By working with the provinces and the territories through this and other programs, we are providing Canadians easier access to training that is tailored to the workers in our country's different regions. This new legislation we are introducing is part of those efforts.
Bill C-50 is about extending EI regular benefits to workers who have lost their jobs after working a long time and who have never or have rarely collected employment insurance or EI regular benefits. These Canadians have paid their taxes for many years, and of course they have paid EI premiums. It is only fair and right that we support them and their families in their time of need.
For the purpose of this new measure, the definition of long-tenured workers applies to workers from all sectors of the economy. It is estimated that about two-thirds of EI contributors meet this definition of long-tenured workers.
More than one-third of those who have lost their jobs across Canada since the end of January and who have established an EI claim are long-tenured workers. Many of these workers have worked at the same job or in the same industry all of their lives. They may have poor prospects for finding the same kind of job when the recession is over, and many face the prospect of starting all over again. We can either see that as a defeat or see that as an opportunity.
Canadians are resilient people. We have shown over and over again that we can cope with adversity and come out stronger. While losing a job is difficult on workers and their families, we can still see these difficulties as opportunities for the future.
We are constantly reinventing ourselves. I see it happening in communities, and I see it happening among individuals, but it takes effort and it takes time, and that is why this government wants to give long-tenured workers who lose their jobs the time they need. That is why we propose to make temporary changes to the EI program.
Bill C-50 would extend, on a national basis, EI regular benefits for long-tenured workers by between five and twenty weeks, depending upon the number of years they have worked and paid EI premiums. They are eligible if they have paid at least a minimum amount of EI premiums for at least seven out of ten calendar years and have received EI regular benefits for no more than 35 weeks in the last five years.

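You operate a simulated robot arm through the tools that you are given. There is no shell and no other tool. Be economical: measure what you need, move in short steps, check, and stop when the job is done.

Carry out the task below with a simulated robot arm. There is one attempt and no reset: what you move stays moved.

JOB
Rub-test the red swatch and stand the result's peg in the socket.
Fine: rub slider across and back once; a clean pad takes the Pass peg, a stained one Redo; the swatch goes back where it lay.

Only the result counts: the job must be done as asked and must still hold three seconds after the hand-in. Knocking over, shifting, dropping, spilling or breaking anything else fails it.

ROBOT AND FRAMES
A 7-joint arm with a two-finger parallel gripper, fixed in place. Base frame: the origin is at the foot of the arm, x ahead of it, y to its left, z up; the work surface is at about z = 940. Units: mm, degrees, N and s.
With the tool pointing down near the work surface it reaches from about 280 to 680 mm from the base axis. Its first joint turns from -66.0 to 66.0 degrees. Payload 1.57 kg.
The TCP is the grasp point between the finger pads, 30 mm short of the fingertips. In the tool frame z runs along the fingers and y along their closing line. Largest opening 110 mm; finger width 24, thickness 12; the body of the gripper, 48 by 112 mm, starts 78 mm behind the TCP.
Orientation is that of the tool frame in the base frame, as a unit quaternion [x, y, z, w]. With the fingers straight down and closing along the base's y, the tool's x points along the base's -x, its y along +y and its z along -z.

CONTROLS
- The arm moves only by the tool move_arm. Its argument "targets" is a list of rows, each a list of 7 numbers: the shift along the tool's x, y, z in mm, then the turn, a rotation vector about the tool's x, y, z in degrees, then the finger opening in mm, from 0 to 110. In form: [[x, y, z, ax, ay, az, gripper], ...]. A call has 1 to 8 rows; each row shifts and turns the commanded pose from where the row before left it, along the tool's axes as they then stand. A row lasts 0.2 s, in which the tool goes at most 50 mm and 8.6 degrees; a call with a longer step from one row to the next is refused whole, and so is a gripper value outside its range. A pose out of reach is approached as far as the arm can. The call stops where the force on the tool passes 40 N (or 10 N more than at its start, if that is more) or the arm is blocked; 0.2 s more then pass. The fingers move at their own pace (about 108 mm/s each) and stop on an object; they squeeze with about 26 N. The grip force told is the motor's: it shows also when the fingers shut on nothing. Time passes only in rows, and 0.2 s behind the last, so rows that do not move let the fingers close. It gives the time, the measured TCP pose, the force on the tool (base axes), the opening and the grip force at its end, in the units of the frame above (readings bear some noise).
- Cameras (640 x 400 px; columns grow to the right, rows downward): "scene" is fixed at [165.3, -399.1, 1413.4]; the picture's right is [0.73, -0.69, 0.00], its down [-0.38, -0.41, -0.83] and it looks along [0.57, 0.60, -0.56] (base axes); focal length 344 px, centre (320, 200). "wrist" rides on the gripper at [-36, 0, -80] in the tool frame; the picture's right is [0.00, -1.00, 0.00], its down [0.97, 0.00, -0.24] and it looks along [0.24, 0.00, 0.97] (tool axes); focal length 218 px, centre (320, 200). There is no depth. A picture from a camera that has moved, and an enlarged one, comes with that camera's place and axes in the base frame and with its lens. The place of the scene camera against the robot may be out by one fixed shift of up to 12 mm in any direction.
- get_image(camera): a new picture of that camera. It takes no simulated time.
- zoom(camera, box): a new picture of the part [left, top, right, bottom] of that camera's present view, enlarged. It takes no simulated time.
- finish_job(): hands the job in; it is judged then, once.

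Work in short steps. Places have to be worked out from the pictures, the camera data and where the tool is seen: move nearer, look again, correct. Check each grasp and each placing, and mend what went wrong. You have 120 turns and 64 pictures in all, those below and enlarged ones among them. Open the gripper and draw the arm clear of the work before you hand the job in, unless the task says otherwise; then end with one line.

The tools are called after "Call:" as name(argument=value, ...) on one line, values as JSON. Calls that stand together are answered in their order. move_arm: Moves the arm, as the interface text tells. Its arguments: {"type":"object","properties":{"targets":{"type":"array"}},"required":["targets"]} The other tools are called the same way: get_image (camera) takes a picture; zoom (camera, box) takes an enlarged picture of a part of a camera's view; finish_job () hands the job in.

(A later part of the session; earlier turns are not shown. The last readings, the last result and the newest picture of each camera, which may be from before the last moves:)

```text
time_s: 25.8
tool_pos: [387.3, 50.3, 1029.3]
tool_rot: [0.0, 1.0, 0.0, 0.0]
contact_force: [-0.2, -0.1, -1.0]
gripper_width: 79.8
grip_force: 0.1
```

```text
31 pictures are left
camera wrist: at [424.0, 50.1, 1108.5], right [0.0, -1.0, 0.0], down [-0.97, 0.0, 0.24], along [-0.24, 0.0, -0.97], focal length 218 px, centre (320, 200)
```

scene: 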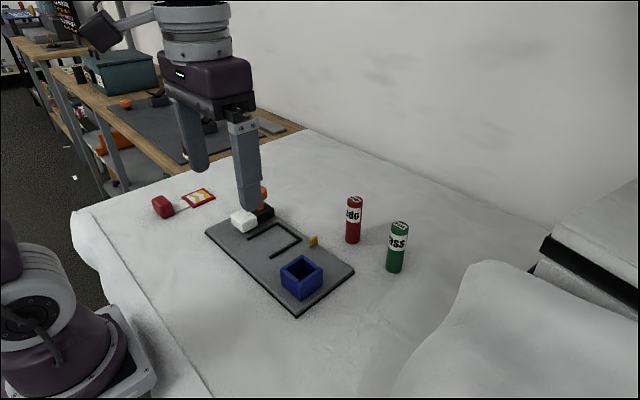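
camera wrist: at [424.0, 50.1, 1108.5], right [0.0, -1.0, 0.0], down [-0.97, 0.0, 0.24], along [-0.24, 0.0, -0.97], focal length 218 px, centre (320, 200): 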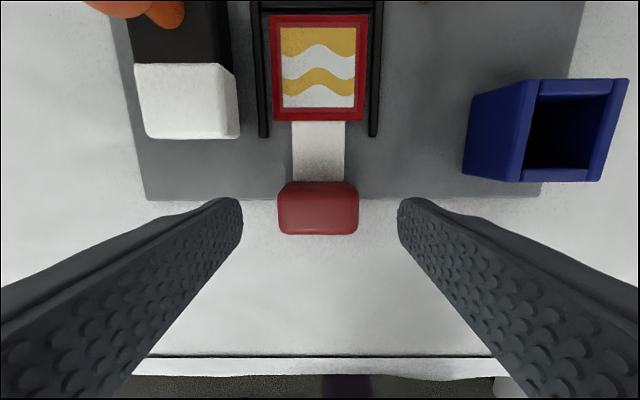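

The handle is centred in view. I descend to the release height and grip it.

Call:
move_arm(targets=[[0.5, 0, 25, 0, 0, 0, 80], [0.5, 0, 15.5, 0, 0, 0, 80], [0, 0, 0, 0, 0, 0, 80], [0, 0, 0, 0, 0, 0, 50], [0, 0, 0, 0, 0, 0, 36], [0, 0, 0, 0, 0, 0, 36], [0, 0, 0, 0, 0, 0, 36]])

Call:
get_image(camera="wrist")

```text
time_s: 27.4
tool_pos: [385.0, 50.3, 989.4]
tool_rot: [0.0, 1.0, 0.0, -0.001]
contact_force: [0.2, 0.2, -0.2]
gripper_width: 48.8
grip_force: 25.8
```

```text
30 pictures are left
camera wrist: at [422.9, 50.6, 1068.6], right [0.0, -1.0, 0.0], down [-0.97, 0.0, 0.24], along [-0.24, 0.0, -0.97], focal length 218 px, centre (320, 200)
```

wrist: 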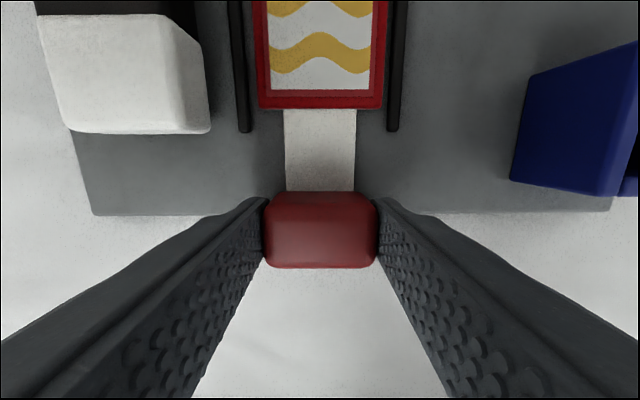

This new measure would apply equally to long-tenured workers everywhere in the country. This new measure has a measure of retroactivity, so that we can reach back and cover workers who lost their jobs during the ramp-up and peak of the recession.
Benefits would continue until the fall of 2011 for those who needed them. This temporary measure supplements other measures that we are taking under the economic action plan to help workers.
We are helping Canadian workers in all different walks of life and in various circumstances, including those at risk of being laid off, those who have been laid off, younger people trying to get into the job market, older workers, newcomers to Canada and Aboriginal Canadians.
I want to get back to the long-tenured workers. We already have a special program to assist them called the career transition assistance initiative. Its aim is to help those workers retrain for new jobs even if they need to move to an entirely different industry.
The career transition assistance initiative is based on two important measures. The first extends EI regular benefits for long-tenured workers up to a maximum of two years while they participate in longer term training. The other measure gives long-tenured workers earlier access to EI if they invest in their training using all or part of their severance package. I mentioned this earlier in my remarks.
Thousands of long-tenured workers will benefit from career transition assistance. I cannot emphasize strongly enough the importance of training in both our short-term and long-term plans.
As I have said, we want to help Canadian workers adjust to the changes brought by the recession. We also want to prepare them for the jobs of tomorrow. To this end, we are giving Canadians all over the country opportunities to upgrade their skills or retrain for a new career.
Through our economic action plan, we are investing an additional $1.5 billion in provincial and territorial training programs. Close to 150,000 workers across the country will benefit from these initiatives and they will have access to them whether they are eligible for EI or not.
Furthermore, the targeted initiative for older workers will receive an additional $60 million over three years to enable more older workers aged 55 to 64 to get skills upgrading and work experience to help them make the transition to new jobs.
The program's reach has been expanded so that communities with a population fewer than 250,000 are now eligible for funding. With this change, an additional 250 communities could be included in the program, depending on provincial and territorial participation.
This government does not want to see any category of workers shut out of the labour market indefinitely or consigned to obsolescence. That is why we are making huge investments in training and retraining workers of all ages, because we cannot spare any of them. We will need them all in the years to come. We will need their skills, experience, energy and creativity to meet the challenges to come.
Our government is focused on what matters to Canadians, finding solutions to help long-tenured workers who have worked hard and paid into the system for years but are having trouble finding employment through no fault of their own, extending benefits to self-employed Canadians and getting Canadians back to work through historic investments in infrastructure and skills training.
It is clear from these and other measures introduced in Canada's economic action plan that our government is stepping up to the plate to provide real results for all Canadians. That is why I would like members of this House to support a bill that would say to proven workers that we stand behind them, that we will help them get through this recession, that there are better times ahead and that we want them to be part of that.
I ask members to support Bill C-50 and to support Canadians who want to get back to work.